A company’s match may also offer some insight into the overall health of the firm. If a company recently stopped matching contributions, that’s a red flag that the company may be in trouble.
3. There is often a “vesting” period
Many employers will begin matching contributions as soon as you begin working there, but you may have to give back those matching funds if you leave the company after a specific time. For example, if you’ve been setting aside 5 percent of your salary into your 401(k) and your company is matching that, you don’t necessarily get to keep the company’s contributions right away. You may have to wait one year, three years, or even longer to keep that money permanently. This is called a vesting period.
About half of employers offer immediate vesting, according to one Vanguard survey. But others have different vesting schedules. Some will allow you to keep a portion of company contributions after a certain amount of time, and increase that total annually until you are fully vested. (Example: 20 percent vested in year one, 40 percent vested in year two, etc.)
Vesting schedules and policies can be confusing and can change, so be sure to read your 401(k) plan documents carefully. And if your company does have a vesting period for its 401(k) match, try to avoid leaving before that time is up, as doing so could result in you forfeiting thousands of dollars plus any future investment gains. (See also: 8 Critical 401(k) Questions You Need to Ask Your Employer)
4. Contribute more, get more
Here’s a brain teaser for you: If Company A makes a dollar-for-dollar match on all employee contributions up to 4 percent, and Company B matches contributions up to 8 percent at 50 cents on the dollar, which company is contributing more?
The answer is that they are both contributing the same amount. The difference, however, is that Company B is using its matching funds to incentivize workers to contribute more of their own money. If you take advantage of Company B’s full match, you will have more money in total because your own contribution will be higher. Contributing more yourself will also save you money because those funds are deducted from your taxable income.
5. Matching money doesn’t count against contribution limits
The IRS places a limit on the amount of money you can contribute to a 401(k) each year. For 2018, that limit will be $18,500. It’s important to note that this limit only applies to money that the individual contributes. Money from the company match does not count against this total. Thus, the total amount of money from all sources going into your 401(k) each year could be much more than the IRS limit. Feel free to contribute as much as you can, take advantage of the full company match, and watch your savings grow. (See also: 6 Ways Meeting the 2018 401(k) Contribution Limits Will Brighten Your Future)
6. Sometimes the match comes as company stock
In some cases, employers will contribute all or part of a 401(k) match in the form of company stock. While free company stock is better than nothing, it’s risky to have it comprise too much of your savings.

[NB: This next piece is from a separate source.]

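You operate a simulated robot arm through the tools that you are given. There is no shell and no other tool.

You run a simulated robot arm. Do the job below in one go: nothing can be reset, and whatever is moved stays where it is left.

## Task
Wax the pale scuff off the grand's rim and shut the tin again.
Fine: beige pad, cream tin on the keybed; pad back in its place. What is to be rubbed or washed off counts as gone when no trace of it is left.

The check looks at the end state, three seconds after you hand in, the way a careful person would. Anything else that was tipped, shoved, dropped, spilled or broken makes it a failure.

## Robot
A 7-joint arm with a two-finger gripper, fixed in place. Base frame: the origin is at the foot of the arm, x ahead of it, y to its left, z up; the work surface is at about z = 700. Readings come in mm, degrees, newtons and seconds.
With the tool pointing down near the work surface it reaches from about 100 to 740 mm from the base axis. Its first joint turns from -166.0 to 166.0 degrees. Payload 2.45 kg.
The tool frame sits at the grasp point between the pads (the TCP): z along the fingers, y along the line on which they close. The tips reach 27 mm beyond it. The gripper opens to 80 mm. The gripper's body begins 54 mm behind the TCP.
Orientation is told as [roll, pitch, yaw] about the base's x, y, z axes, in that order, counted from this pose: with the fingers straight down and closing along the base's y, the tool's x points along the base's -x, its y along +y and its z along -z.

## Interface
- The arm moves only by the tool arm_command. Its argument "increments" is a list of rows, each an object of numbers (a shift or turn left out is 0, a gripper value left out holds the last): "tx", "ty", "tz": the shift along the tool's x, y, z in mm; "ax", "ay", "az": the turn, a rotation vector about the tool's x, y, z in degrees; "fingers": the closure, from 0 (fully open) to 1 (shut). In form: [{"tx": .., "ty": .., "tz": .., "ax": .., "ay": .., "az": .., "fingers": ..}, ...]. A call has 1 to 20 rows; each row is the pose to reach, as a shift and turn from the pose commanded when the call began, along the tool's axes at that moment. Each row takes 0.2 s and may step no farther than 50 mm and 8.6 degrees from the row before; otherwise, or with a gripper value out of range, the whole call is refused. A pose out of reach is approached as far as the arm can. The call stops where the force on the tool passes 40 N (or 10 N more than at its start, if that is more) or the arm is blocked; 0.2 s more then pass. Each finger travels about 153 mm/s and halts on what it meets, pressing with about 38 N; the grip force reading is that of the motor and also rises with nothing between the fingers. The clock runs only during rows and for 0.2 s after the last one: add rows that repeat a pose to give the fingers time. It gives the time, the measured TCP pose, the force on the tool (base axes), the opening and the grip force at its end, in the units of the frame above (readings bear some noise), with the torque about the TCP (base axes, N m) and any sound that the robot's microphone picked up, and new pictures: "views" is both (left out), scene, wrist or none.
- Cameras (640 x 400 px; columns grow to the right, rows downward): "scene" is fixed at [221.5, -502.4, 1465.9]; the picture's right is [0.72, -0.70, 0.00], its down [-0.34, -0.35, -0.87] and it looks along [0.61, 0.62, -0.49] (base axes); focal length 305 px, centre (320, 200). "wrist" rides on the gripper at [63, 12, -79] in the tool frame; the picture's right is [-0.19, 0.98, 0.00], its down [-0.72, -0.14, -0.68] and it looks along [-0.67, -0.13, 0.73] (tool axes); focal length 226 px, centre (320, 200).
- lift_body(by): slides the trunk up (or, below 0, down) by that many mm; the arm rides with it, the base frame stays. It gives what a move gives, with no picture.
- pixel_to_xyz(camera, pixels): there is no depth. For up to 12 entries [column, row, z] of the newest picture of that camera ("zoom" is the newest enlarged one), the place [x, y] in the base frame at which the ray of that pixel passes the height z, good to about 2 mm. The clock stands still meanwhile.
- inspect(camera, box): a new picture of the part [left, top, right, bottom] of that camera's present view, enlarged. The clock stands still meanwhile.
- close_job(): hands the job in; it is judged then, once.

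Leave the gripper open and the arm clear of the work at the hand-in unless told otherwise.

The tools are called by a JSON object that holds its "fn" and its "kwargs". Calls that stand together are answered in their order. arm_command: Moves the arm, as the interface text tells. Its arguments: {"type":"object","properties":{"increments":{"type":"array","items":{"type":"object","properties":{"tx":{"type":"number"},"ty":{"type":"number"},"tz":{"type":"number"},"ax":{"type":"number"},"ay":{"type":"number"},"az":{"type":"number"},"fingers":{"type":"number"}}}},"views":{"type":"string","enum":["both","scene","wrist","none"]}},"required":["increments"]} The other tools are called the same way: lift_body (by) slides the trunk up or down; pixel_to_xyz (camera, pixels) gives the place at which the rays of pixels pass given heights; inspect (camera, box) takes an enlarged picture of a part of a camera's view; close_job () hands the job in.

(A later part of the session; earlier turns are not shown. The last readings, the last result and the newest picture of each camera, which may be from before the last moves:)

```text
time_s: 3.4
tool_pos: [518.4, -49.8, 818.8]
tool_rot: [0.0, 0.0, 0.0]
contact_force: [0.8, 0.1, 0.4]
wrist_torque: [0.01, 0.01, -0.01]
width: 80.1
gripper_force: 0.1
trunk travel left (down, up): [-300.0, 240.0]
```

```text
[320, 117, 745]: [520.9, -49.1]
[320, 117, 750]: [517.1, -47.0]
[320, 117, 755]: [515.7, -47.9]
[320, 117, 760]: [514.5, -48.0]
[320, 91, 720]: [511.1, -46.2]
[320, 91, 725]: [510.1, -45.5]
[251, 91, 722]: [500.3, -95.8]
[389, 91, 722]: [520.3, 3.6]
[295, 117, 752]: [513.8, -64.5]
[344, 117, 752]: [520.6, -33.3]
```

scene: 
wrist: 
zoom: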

Your employer already pays your salary, so your financial security is already tied to the company’s success. Past employees of Enron and other failed companies can attest to the risk of having too much of their savings tied up in company stock.
If you receive company stock in your retirement plan, consider adjusting your investment mix so company stock doesn’t comprise more than 5 to 10 percent of your portfolio. (See also: 7 Things You Need to Know About Investing in Company Stock)
7. It doesn’t pay to front load your contributions
Let’s say it’s January and you just got a big pay raise, a bonus, or both. You may be tempted to throw as much money as you can into your 401(k) at that point. If your employer matches based on pay period, you may miss out on matching funds if you max out your contributions early.
So for example: Let’s say you earn $200,000 annually and choose to set aside 30 percent of your income per month in the first few months of the year. And let’s say your company matches all contributions up to 5 percent of your salary per pay period. Under this scenario, you will have maxed out your contributions by April and won’t be able to contribute any more for the rest of the year. Meanwhile, your employer has only contributed up to the maximum company match for those first few months. In this case, your company will have put in about $3,332 when you would have received $10,000 in matching funds if you had spread the contributions out.